### Collected data

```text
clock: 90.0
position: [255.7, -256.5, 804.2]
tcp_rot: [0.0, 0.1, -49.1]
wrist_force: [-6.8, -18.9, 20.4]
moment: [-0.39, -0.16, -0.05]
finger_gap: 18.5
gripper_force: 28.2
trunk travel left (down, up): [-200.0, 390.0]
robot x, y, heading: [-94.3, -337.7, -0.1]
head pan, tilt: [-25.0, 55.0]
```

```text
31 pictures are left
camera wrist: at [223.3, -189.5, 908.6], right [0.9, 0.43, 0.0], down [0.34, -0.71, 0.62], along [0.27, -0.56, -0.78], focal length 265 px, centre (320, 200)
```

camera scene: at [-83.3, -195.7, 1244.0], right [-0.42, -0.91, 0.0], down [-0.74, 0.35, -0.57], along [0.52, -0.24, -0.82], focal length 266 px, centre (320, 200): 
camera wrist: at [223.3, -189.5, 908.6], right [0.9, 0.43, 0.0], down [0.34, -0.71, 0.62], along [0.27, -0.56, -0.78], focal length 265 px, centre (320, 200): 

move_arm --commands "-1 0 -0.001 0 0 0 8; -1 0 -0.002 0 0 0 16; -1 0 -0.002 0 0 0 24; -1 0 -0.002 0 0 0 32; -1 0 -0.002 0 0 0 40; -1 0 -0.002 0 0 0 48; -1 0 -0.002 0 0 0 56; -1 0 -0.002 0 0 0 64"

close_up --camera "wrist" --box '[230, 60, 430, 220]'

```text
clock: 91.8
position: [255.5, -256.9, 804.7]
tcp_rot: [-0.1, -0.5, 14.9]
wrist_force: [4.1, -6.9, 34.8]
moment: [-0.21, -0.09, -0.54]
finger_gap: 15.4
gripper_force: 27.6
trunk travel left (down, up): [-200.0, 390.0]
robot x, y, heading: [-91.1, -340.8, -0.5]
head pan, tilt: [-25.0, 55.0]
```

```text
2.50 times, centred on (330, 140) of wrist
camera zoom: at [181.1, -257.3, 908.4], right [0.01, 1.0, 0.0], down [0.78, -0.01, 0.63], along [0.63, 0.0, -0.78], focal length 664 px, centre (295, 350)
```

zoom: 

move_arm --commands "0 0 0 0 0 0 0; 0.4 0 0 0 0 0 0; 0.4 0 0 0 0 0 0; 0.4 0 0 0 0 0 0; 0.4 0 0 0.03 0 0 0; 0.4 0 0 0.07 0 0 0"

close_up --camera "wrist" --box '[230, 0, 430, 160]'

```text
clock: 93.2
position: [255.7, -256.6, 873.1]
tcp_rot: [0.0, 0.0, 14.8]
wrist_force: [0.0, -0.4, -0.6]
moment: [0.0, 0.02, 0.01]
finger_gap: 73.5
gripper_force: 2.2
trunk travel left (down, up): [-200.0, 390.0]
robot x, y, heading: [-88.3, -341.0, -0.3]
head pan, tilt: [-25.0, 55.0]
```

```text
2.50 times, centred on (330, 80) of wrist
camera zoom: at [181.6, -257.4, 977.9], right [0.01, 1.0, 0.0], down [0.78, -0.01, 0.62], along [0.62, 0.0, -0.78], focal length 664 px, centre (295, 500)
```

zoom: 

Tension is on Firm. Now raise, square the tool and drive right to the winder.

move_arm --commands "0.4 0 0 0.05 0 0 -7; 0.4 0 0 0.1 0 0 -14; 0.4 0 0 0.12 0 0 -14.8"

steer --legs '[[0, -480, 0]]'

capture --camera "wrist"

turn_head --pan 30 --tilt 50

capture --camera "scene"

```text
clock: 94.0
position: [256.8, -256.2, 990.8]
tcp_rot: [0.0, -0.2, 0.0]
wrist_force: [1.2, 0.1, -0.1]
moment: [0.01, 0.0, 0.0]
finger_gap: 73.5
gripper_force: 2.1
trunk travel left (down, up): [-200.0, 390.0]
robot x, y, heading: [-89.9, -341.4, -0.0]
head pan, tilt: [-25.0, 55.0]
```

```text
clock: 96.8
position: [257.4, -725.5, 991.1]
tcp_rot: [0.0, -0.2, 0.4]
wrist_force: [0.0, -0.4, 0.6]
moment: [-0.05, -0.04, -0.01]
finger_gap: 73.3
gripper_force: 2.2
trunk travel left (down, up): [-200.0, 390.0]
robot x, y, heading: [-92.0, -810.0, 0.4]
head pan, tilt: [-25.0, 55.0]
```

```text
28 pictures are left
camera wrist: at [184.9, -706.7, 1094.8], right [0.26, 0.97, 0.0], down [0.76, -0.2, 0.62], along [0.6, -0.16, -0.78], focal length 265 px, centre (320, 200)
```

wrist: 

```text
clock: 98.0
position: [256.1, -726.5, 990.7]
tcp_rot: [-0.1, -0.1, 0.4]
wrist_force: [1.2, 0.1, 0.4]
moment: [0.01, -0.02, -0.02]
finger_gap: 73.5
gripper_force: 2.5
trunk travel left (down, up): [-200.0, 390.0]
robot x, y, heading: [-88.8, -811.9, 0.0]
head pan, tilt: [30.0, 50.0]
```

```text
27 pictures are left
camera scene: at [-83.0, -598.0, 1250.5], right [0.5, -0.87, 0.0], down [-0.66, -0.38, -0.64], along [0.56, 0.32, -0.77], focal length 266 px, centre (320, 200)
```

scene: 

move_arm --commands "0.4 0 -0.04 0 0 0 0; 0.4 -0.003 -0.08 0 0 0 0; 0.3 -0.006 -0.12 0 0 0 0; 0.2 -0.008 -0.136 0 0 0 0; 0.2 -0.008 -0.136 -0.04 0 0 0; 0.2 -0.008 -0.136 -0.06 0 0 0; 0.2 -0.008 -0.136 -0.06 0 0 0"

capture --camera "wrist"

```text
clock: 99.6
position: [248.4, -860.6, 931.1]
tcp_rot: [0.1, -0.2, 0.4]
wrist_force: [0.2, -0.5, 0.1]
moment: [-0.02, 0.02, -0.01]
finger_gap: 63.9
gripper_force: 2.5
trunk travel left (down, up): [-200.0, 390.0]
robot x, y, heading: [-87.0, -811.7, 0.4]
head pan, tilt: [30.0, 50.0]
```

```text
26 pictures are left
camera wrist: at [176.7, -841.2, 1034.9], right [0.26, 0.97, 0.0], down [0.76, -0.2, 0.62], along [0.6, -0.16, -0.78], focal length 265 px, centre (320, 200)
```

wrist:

######

- Stated problem -
Retype the whole listing, matching it exactly. Use JSON: a list with one string for each line that is not empty.

- Written answer -
[
  "```text",
  "clock: 90.0",
  "position: [255.7, -256.5, 804.2]",
  "tcp_rot: [0.0, 0.1, -49.1]",
  "wrist_force: [-6.8, -18.9, 20.4]",
  "moment: [-0.39, -0.16, -0.05]",
  "finger_gap: 18.5",
  "gripper_force: 28.2",
  "trunk travel left (down, up): [-200.0, 390.0]",
  "robot x, y, heading: [-94.3, -337.7, -0.1]",
  "head pan, tilt: [-25.0, 55.0]",
  "```",
  "```text",
  "31 pictures are left",
  "camera wrist: at [223.3, -189.5, 908.6], right [0.9, 0.43, 0.0], down [0.34, -0.71, 0.62], along [0.27, -0.56, -0.78], focal length 265 px, centre (320, 200)",
  "```",
  "camera scene: at [-83.3, -195.7, 1244.0], right [-0.42, -0.91, 0.0], down [-0.74, 0.35, -0.57], along [0.52, -0.24, -0.82], focal length 266 px, centre (320, 200): ",
  "camera wrist: at [223.3, -189.5, 908.6], right [0.9, 0.43, 0.0], down [0.34, -0.71, 0.62], along [0.27, -0.56, -0.78], focal length 265 px, centre (320, 200): ",
  "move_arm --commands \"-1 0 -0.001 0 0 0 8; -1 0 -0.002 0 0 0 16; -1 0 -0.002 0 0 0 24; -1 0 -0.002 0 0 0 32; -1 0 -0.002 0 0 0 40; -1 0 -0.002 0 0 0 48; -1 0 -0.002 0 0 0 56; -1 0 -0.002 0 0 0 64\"",
  "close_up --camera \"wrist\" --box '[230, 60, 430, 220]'",
  "```text",
  "clock: 91.8",
  "position: [255.5, -256.9, 804.7]",
  "tcp_rot: [-0.1, -0.5, 14.9]",
  "wrist_force: [4.1, -6.9, 34.8]",
  "moment: [-0.21, -0.09, -0.54]",
  "finger_gap: 15.4",
  "gripper_force: 27.6",
  "trunk travel left (down, up): [-200.0, 390.0]",
  "robot x, y, heading: [-91.1, -340.8, -0.5]",
  "head pan, tilt: [-25.0, 55.0]",
  "```",
  "```text",
  "2.50 times, centred on (330, 140) of wrist",
  "camera zoom: at [181.1, -257.3, 908.4], right [0.01, 1.0, 0.0], down [0.78, -0.01, 0.63], along [0.63, 0.0, -0.78], focal length 664 px, centre (295, 350)",
  "```",
  "zoom: ",
  "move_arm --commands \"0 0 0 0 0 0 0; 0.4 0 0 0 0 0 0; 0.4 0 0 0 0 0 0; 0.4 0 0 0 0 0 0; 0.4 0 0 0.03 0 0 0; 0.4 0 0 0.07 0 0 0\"",
  "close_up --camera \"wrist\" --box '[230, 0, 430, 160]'",
  "```text",
  "clock: 93.2",
  "position: [255.7, -256.6, 873.1]",
  "tcp_rot: [0.0, 0.0, 14.8]",
  "wrist_force: [0.0, -0.4, -0.6]",
  "moment: [0.0, 0.02, 0.01]",
  "finger_gap: 73.5",
  "gripper_force: 2.2",
  "trunk travel left (down, up): [-200.0, 390.0]",
  "robot x, y, heading: [-88.3, -341.0, -0.3]",
  "head pan, tilt: [-25.0, 55.0]",
  "```",
  "```text",
  "2.50 times, centred on (330, 80) of wrist",
  "camera zoom: at [181.6, -257.4, 977.9], right [0.01, 1.0, 0.0], down [0.78, -0.01, 0.62], along [0.62, 0.0, -0.78], focal length 664 px, centre (295, 500)",
  "```",
  "zoom: ",
  "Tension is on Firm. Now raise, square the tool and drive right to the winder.",
  "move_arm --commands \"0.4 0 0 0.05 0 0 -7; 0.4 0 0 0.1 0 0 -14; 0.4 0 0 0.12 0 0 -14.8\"",
  "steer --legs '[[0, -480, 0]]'",
  "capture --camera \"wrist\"",
  "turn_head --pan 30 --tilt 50",
  "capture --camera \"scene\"",
  "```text",
  "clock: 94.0",
  "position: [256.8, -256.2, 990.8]",
  "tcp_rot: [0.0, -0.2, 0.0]",
  "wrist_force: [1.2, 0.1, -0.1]",
  "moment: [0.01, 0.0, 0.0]",
  "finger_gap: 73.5",
  "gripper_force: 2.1",
  "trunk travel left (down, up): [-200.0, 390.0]",
  "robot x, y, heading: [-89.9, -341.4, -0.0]",
  "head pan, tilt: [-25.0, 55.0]",
  "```",
  "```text",
  "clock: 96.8",
  "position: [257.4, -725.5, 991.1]",
  "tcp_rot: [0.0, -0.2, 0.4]",
  "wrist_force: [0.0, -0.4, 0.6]",
  "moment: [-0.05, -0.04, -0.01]",
  "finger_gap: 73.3",
  "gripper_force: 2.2",
  "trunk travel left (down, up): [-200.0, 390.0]",
  "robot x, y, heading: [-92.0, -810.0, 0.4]",
  "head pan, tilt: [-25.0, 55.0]",
  "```",
  "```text",
  "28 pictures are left",
  "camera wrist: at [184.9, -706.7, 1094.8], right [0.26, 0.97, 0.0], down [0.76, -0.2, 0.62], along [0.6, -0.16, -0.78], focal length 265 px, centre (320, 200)",
  "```",
  "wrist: ",
  "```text",
  "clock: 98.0",
  "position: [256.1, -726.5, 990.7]",
  "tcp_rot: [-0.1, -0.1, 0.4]",
  "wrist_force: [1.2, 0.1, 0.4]",
  "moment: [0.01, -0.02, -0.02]",
  "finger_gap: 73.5",
  "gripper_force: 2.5",
  "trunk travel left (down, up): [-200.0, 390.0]",
  "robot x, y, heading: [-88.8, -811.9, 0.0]",
  "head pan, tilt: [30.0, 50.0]",
  "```",
  "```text",
  "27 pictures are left",
  "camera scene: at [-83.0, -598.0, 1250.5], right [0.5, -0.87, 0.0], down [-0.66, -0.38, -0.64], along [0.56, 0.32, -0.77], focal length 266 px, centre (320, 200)",
  "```",
  "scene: ",
  "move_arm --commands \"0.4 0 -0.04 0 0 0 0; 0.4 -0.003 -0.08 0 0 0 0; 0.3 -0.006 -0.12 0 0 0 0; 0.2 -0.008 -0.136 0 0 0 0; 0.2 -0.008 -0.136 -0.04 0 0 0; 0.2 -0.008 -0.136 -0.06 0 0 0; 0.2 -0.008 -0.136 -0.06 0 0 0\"",
  "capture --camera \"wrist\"",
  "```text",
  "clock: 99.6",
  "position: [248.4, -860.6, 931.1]",
  "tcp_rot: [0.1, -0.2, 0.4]",
  "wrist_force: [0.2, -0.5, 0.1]",
  "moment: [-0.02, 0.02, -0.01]",
  "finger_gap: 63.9",
  "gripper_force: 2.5",
  "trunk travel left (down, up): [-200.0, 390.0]",
  "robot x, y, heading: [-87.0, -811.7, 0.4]",
  "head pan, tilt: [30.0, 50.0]",
  "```",
  "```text",
  "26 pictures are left",
  "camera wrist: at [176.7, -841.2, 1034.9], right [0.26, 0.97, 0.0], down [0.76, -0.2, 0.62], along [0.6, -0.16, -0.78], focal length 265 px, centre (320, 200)",
  "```",
  "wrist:"
]